On the mechanism of higher alcohol formation over metal oxide catalysts: I. A rationale for branching in the synthesis of higher alcohols from syngas

Abstract

A new mechanism for the synthesis of alcohols from synthesis gas is proposed based on recent observations from surface spectroscopy, catalysis, and synthetic organometallic chemistry. Stepwise transfer of hydrogens to coordinated CO and chain growth by CO insertion provide the primary pathway for the construction of higher alcohols over metal oxide catalysts. The insertion of a carbon monoxide into a surface-bound aldehyde is proposed as the primary carbon-carbon bond forming step in the chain growth.
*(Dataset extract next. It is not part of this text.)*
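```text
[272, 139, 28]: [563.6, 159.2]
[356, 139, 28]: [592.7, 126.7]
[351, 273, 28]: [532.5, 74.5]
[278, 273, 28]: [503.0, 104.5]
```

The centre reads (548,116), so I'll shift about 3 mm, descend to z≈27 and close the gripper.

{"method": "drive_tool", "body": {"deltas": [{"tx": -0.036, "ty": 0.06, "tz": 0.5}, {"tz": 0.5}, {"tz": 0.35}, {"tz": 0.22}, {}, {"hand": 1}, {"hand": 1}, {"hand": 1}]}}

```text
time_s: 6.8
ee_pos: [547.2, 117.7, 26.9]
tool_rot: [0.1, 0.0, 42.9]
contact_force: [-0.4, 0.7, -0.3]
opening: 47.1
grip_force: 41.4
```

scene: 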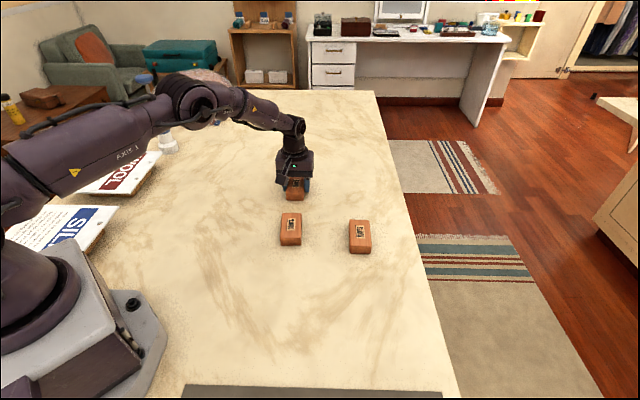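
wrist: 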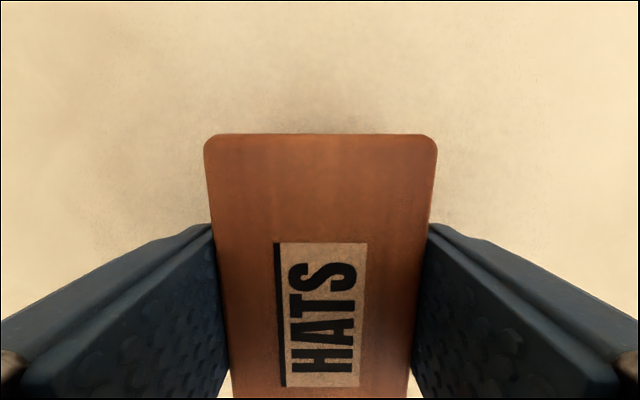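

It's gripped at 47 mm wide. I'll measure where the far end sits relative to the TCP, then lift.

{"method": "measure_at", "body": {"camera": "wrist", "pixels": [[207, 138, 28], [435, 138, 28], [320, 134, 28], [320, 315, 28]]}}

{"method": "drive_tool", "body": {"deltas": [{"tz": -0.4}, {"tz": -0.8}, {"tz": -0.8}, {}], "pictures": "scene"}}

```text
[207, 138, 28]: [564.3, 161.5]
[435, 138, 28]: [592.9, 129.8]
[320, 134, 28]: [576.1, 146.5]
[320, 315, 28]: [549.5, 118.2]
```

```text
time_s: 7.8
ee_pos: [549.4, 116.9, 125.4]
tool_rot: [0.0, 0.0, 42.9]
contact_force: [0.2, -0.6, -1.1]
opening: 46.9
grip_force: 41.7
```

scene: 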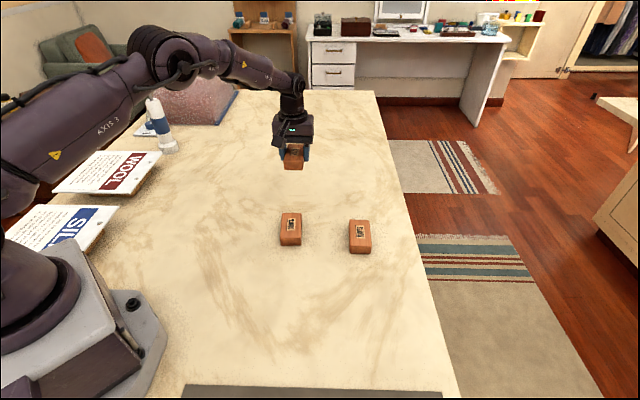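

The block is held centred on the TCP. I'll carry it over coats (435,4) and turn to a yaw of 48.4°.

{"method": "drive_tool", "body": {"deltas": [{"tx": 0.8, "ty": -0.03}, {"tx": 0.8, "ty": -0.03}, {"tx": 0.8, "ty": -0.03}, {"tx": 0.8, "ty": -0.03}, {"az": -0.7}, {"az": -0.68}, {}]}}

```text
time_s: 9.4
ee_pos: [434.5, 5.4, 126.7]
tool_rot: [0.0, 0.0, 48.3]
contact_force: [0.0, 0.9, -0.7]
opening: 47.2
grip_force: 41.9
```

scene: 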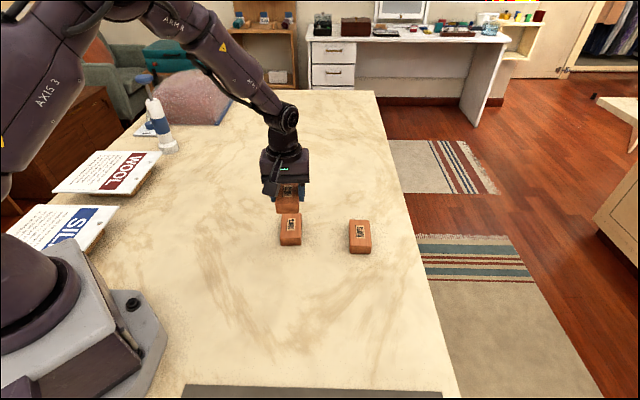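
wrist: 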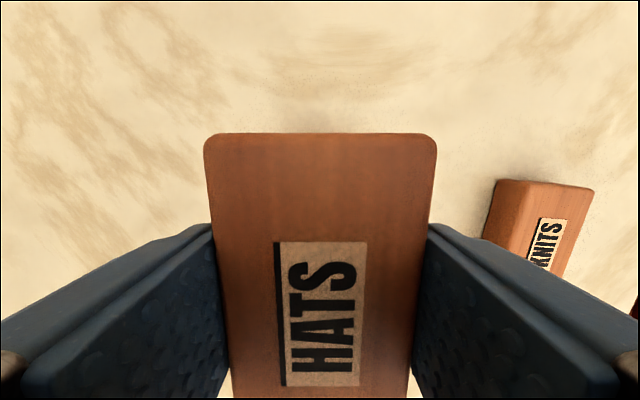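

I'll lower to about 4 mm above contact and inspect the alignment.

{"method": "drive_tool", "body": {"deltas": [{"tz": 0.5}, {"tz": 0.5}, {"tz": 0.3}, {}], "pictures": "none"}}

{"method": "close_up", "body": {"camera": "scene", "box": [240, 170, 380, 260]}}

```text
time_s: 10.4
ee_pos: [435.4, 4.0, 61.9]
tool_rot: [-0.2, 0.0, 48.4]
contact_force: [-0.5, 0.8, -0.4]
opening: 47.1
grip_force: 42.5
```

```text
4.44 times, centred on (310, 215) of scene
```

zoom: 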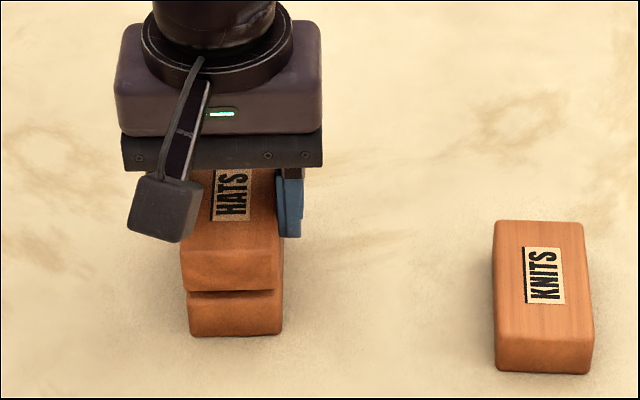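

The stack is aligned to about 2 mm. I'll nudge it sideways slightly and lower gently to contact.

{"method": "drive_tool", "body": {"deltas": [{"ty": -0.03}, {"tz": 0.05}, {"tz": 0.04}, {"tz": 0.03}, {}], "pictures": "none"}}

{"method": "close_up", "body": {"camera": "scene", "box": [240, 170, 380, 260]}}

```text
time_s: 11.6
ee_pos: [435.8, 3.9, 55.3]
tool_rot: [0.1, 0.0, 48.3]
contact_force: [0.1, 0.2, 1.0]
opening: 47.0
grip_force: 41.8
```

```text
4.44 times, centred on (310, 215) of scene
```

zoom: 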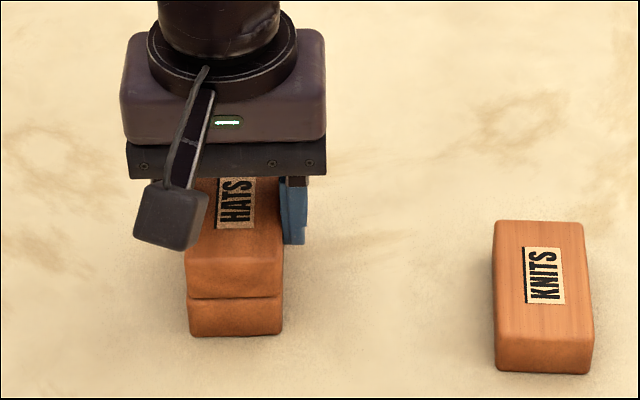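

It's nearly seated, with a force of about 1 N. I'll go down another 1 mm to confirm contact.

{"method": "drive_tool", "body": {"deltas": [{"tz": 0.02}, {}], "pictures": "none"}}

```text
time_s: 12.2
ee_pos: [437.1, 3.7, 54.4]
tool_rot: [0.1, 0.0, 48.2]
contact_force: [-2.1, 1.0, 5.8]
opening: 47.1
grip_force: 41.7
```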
A competing carbon-carbon bond-forming step is the reaction of a surface n 3 -enolate with a surface alkoxide. This condensation reaction is critical for providing product distributions deviating from those predicted by simple polymerization schemes. A novel rationale is proposed to explain the selectivity to branched products. The relative stabilities of the enolate precursors to the various alcohols and the relative rates of the 1,2-shift reactions of methyl and hydrogen are the rate-controlling mechanistic features which regulate selective formation of branched higher alcohol products. The mechanism is related to the dehydration of secondary alcohols to 1-olefins catalyzed by basic metal oxides.